What does tallow taste like?
By now, you might be wondering what about the taste of beef tallow. Most of us have experienced that wonderful butter-flavored, caramelized fat from beef briskets, beef ribs, and a perfectly cooked picanha steak. Well, rendered beef fat is slightly different. The flavor is actually unassuming, mellow, and subtle. The process of liquifying beef fat is different from searing a marbled steak or low and slow-cooking a brisket. First, the fat is not seasoned, and second, it is not rendered in a smoker or live fire setting. Its mellowness, among other attributes, contributes to its versatility and popularity. Due to its high smoke point, tallow is a great oil for deep frying foods like French fries. This was a cheap and quick alternative for fast food giants like McDonald’s, whose fries always had distinct crispiness to them.
Why is beef tallow popular in BBQ-dominated spaces?
Pitmasters predominantly use tallow on smoked brisket. It also makes a great cooking oil, especially for cast-iron skillets steaks and sauteing vegetables. Pitmasters use this rendered beef fat in one of two ways.
- Injection: Tallow is used as a flavor, and moisture enhancement injected straight into the flat of a brisket. The flat is most prone to drying out during long cooking times.
- Wrapping: Pitmasters also coat the brisket or butcher paper with tallow before wrapping the brisket and again during the resting period. Some BBQ restauranteurs lightly coat their sliced brisket during service. This is mostly done for presentation, as it glosses the surface of the meat, making it looks shiny and juicy.
Where to source tallow:
You can source tallow in stores or online through multiple sources. It’s best to look for a good quality product such as 100% grass-fed beef or Wagyu tallow. Grain-fed beef fat is not the best to use, so be discerning when purchasing pre-made tallow.
Another option is to make your own. Remember that it can take some time to collect enough beef fat to make a few jars. You can start by placing the trimmings into an airtight container or a resealable plastic container. Once you’ve collected a good amount, you can make a batch or two. You might as well get the most out of your meat cuts. Beef prices being what they are, it’s just a good idea to make your own.
Collecting and storing (beef trimmings: steaks, roasts, briskets)

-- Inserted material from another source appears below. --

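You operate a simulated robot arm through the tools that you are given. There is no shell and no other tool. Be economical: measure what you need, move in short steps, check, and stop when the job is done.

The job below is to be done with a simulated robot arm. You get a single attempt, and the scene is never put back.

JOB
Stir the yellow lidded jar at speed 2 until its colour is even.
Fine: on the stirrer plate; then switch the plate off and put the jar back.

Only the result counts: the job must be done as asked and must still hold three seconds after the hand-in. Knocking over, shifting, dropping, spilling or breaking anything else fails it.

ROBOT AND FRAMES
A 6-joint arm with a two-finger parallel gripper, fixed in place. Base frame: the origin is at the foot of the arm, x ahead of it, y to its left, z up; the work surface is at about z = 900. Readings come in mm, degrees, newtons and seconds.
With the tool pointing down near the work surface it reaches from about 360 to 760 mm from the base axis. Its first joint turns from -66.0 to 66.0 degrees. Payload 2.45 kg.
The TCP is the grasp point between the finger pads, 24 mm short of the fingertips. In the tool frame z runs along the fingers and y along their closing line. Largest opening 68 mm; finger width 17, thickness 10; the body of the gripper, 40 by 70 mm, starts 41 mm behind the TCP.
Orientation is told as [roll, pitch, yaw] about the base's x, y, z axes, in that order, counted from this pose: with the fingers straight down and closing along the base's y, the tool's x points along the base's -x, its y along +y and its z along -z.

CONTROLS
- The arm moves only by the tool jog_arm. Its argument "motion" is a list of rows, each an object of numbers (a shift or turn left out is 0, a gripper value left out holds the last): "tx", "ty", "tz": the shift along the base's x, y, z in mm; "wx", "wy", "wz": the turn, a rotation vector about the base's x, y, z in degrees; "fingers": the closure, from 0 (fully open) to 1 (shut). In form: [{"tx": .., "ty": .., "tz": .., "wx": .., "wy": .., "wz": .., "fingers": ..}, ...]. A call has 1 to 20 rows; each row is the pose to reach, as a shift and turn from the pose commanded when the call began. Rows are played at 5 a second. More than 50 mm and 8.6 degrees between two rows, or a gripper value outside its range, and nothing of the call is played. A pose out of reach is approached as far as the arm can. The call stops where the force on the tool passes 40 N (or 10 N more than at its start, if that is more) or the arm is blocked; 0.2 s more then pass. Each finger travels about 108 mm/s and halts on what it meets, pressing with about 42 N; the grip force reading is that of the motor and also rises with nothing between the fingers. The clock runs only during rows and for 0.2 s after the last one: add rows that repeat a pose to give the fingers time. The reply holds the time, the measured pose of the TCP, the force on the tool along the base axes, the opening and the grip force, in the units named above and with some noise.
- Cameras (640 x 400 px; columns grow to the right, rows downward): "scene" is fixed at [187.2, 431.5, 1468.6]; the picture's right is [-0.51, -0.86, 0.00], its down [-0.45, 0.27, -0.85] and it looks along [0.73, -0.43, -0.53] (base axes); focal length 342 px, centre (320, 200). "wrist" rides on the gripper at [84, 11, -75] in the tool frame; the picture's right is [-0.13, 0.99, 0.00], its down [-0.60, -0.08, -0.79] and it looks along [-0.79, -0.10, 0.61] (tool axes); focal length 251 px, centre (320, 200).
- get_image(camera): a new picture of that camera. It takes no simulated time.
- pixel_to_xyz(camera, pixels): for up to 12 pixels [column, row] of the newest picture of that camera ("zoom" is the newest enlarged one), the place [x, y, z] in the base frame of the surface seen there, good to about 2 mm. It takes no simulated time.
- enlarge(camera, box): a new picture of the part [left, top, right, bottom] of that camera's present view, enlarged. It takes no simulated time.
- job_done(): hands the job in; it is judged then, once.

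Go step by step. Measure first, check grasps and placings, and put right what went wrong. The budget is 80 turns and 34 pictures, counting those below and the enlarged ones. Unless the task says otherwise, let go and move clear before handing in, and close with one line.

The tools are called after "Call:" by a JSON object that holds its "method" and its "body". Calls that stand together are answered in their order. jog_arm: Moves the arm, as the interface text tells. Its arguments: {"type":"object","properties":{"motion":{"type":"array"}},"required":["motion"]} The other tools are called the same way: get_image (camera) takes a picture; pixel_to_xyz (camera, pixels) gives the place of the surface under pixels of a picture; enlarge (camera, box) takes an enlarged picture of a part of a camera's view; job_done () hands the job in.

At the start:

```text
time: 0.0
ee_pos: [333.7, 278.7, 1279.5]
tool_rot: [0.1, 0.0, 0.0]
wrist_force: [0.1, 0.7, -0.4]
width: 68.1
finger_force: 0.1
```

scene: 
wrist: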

What you’ll need to make it:
- A Slow-cooker or stock pot: The slow-cooker is a better option, but a large stockpot will do if you do not own one.
- Food processor: This is extremely helpful but not required.
- Mason jars or any other glass jar
- Fine mesh strainer: The first step to remove impurities
- Cheesecloth or coffee filters: a second step to remove impurities and refine the tallow.
- Beef fat: Raw beef fat trimmings from whole packer briskets, steaks, roasts, etc.
Preparing and Storing Beef Tallow
- Trim off any meaty bits and gristle from the fat. We want pure beef fat for this recipe, as other tissue will corrupt the finished product.
- Freeze the fat for 30-60 minutes. Skip this step if you’ve pre-frozen the tallow fat.
- Chop into smaller chunks and add them to your food processor, pulse until it takes on the appearance of crumbled feta. Depending on where you’ve sourced the fat, the color might be bright yellow or milky white.
- Place the fat inside your slow cooker (crockpot), secure the lid, and set it on low. It should take roughly 4-5 hours to render fully, depending on the amount of fat used.
- During the end stage of the rendering process, the impurities will rise to the top. The liquid underneath will be clear and completely melted through.
- Strain the melted fat into a large bowl using a fine-mesh strainer. This will catch the larger impurities.
- Now, place the cheesecloth (or coffee filters) over your mason jar. Pour tallow into the jar. Repeat the process with subsequent jars.
- Use immediately, or allow the jars to cool. It will become a whitish-yellow color as it cools.
- Store on your countertop or pantry for several days, or place it into your refrigerator for 8-10 weeks.
Recipes to try it:
Beef Tallow Recipe
- Slow-cooker or stockpot
- coffee filter or cheesecloth
- fine mesh sieve
- mason jars
- 3 pounds beef fat trimmed
- Trim off the meaty bits and gristle from the fat.
- Freeze the fat for 30-60 minutes. If the fat has already been frozen, skip this step.
- Chop into smaller chunks and add them to your food processor, pulse until it takes on the appearance of crumbled feta.
- Place the fat inside your slow-cooker (crockpot), secure the lid, and set it on low. Cook for 4-5 hours.
- During the end stages, the impurities will rise to the top. Once liquid beneath the impurities looks clear, your tallow is done.
- Strain the melted fat into a large bowl using a fine-mesh strainer.
- Now, place a cheesecloth (or coffee filters) over your mason jar. Pour the tallow into the jar. Repeat process with subsequent jars.
- Use immediately, or allow the jars to cool. It will turn whitish-yellow color as it cools.
- Store at room temperature on your countertop or pantry for several days, or place it into your refrigerator for 8-10 weeks.